In our individual capacity many of us detest the aptly-named criminal justice system. We fight the system. In fighting the system, in our individual capacity, we may elect to make certain sacrifices. But we may never elect to sacrifice our client’s interest to advance our own. No matter how noble our goals, in fighting this disgraceful system we may never use our clients as cannon fodder.
Robb Fickman
I think coming to this realization is a rite of passage for defense attorneys, like getting your first bar complaint. You daydream about it once in a while after a rough day, and then put it back with the dreams of Maseratis and getting the real killer to confess on cross-examination.
Snitches get stitches. But, I think I agree with Rob. You have to do what is best for the client, even if it will be worse for the hypothetical client that hires you next week.
I wonder should the calculus change if you are a “public defender” as opposed to a private attorney? Interesting topic.
Why would it? A public defender represents one client at a time, just like the rest of us.
You’re right it makes no difference. Just like on court appointed clients, the fact that the paycheck comes from “public coffers” doesn’t change the duty owed to the specific client. As a private attorney, I’m free to refuse someone who wants to snitch; that’s my prerogative, even if the case is court appointed. If I chose to represent them, though, I do have to assist them in snitching if I think that will benefit my defendant.

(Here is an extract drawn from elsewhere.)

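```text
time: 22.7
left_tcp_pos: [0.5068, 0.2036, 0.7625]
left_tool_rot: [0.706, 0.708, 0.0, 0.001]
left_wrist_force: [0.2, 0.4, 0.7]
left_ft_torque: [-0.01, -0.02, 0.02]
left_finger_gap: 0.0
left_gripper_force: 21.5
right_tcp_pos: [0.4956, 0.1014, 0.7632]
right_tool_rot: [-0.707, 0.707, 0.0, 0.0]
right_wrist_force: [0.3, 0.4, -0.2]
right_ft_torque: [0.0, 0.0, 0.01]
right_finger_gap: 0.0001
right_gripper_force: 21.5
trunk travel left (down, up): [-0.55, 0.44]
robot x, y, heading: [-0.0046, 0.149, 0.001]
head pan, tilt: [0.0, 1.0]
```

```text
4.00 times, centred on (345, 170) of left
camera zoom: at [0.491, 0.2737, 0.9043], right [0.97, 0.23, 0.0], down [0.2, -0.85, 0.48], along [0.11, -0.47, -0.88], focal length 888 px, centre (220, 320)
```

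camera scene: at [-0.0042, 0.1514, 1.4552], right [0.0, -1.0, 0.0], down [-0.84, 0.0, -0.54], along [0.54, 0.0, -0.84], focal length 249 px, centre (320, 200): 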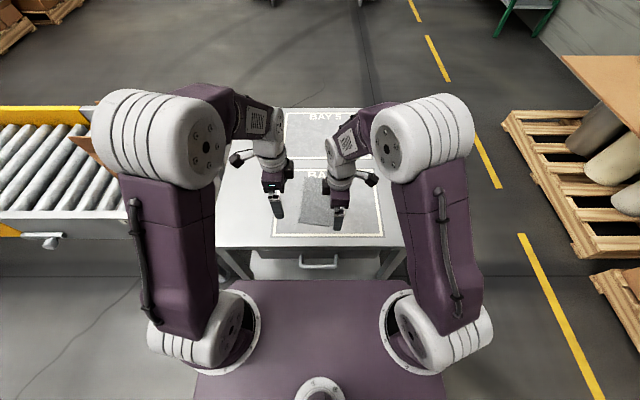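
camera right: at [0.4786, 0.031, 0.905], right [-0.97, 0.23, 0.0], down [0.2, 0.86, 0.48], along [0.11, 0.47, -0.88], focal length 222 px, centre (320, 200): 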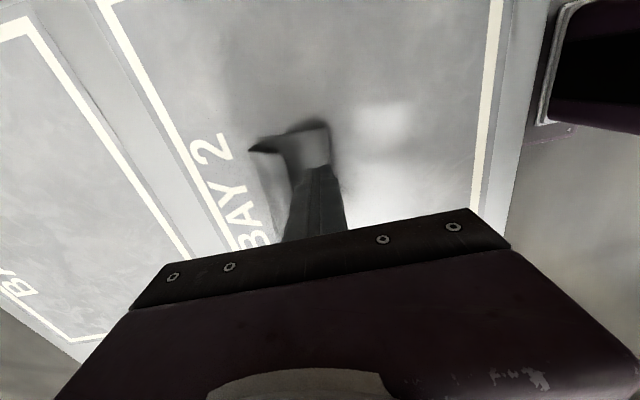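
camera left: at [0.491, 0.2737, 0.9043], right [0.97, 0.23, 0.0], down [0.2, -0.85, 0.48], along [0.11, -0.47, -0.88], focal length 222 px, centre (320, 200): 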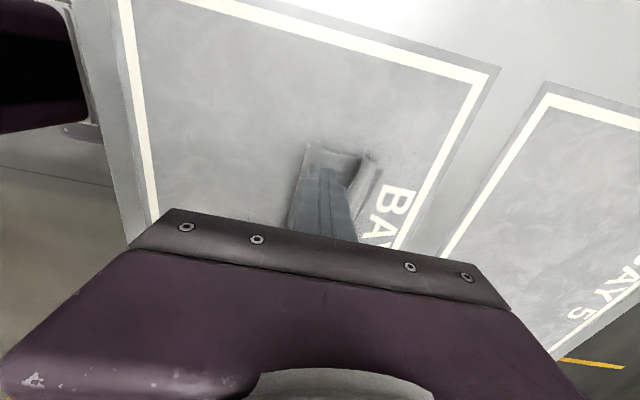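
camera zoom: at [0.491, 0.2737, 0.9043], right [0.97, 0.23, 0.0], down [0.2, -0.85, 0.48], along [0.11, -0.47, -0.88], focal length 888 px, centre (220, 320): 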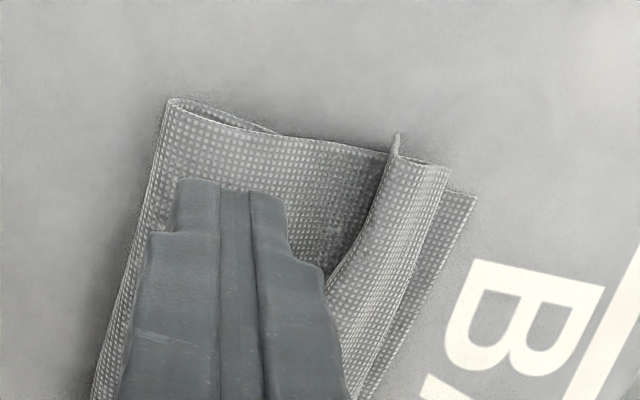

I wonder if the public defender’s office has the same right of refusal, so that they could, if they chose, institute a policy that the office will not represent clients who chose to snitch.
Today, I was talking with a friend about the problems we face when we have “too many” cases in the same court, and how having a lot of cases in front of the same Judge and prosecutors creates a different sort of conflict for us. The “apostrophe too far” illustrates this problem. It’s easy for prosecutors to leverage other/future cases in exchange for good offers on present cases. It’s a continuing problem and one that we must be on the lookout for.